The Great Lakes-St Lawrence region plays a pivotal role in the economies of Canada and the United States. It was responsible for US$5.8 trillion in economic activity in 2014 alone. If the Great Lakes-St Lawrence region were considered as a single country, it would rank as the third largest global economy, just behind the US and China.
Containing 85 percent of North America’s freshwater, residents of the region depend on the lakes as a critical resource for their physical health and economic productivity. The Great Lakes support a $12.9 billion dollar tourism industry, and serve as a fishery valued at more than $7 billion a year. The lakes also serve as the primary source of drinking water for more than 40 million people and hold significant intrinsic value as a recreational destination for people around the world.
One of the greatest drivers for the continued growth of the Great Lakes economy has been an emphasis on their environmental cleanup and restoration. Over the years, the lakes have and continue to face many environmental difficulties such as the threat of new invasive species, like Asian carp; continued pollution from toxic waste; the loss of wetlands and other native habitat; and the growth of harmful algal blooms (HABs) from increased nutrient runoff.
Key programs such as the Great Lakes Restoration Initiative (GLRI) in the US have provided critical new investments to the lakes, both environmentally and economically. GLRI has been essential in helping to clean up toxic Areas of Concern (AOC) in the US, preventing the introduction of new invasive species, restoring critical habitat and wetlands, and providing new conservation programs to help curtail the growth of HABs.
In its draft first Triennial Assessment of Progress released in January, the IJC notes that roughly one-third of the annual $300 million US Great Lakes Restoration Initiative funding has been directed toward AOC cleanup. Three US AOCs have been delisted in this work cycle, for a total of four delisted US AOCs.
Through the restoration of hundreds of thousands of acres of fish and wildlife habitat and implementation of new conservation programs on farm lands, Great Lakes residents have seen tremendous financial benefits from these concentrated efforts, including more than 1.5 million jobs and $60 billion in wages each year. Directing more than $2 billion in federal funding to the region since 2010, the GLRI has helped improve the quality of life for residents who live in the basin, while also growing the economy by cleaning up pollutants and toxins that have been left untouched for decades from a heavy manufacturing and industry base that has been present in the region for more than 100 years.
Canada has also devoted significant resources to Great Lakes restoration efforts. Through actions such as an annual allocation of CDN$8 million a year to restore Great Lakes AOCs, a five-year investment of $43.8 million to combat aquatic invasive species through 2021, $54.8 million to address nonpoint source pollution to the Great Lakes stemming from the agriculture sector since 2013, and $6.5 million to improve fish and wildlife habitat through the National Wetland Conservation Fund (NWCF), the Canadian government has focused its cleanup efforts to improve the health of the Great Lakes, while also strengthening their economy.
The US Congress took an important step at the end of 2016 to keep the region moving forward by reauthorizing the GLRI at US$300 million a year over the next five years.

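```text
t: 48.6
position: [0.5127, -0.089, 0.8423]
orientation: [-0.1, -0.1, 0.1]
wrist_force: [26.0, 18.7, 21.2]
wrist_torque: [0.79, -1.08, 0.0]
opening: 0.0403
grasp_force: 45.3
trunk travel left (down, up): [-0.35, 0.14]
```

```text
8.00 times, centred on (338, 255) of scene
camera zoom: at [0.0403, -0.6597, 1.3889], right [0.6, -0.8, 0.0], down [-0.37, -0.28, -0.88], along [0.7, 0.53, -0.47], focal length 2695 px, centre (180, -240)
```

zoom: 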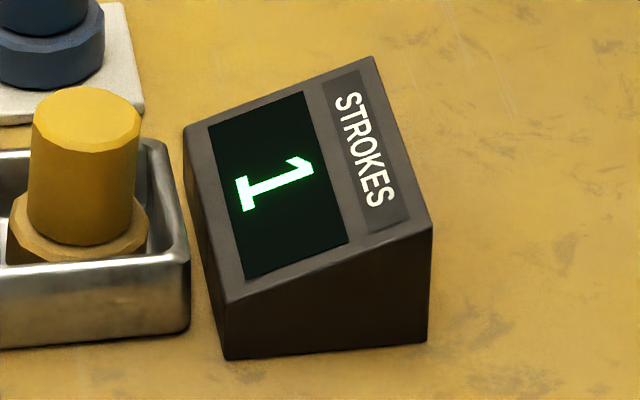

However, the Trump administration has since proposed to fully eliminate GLRI in Fiscal Year 2018. While Congress provided the full $300 million in an omnibus bill that funds the federal government through Sept. 30, the upcoming 2018 budget cycle will be essential to preserving federal support to clean up the Great Lakes, as Canada and the US agreed to under the Great Lakes Water Quality Agreement.
Additionally, another threat to Great Lakes restoration efforts are the administration’s proposed 2018 cuts to key federal departments and agencies’ base budgets, like a 31 percent reduction to the Environmental Protection Agency (EPA) and a 12 percent cut to the Interior Department. If approved by Congress, these cuts would impact the GLRI, as GLRI funds are meant to supplement federal agencies’ budgets to tackle the large environmental problems facing the lakes.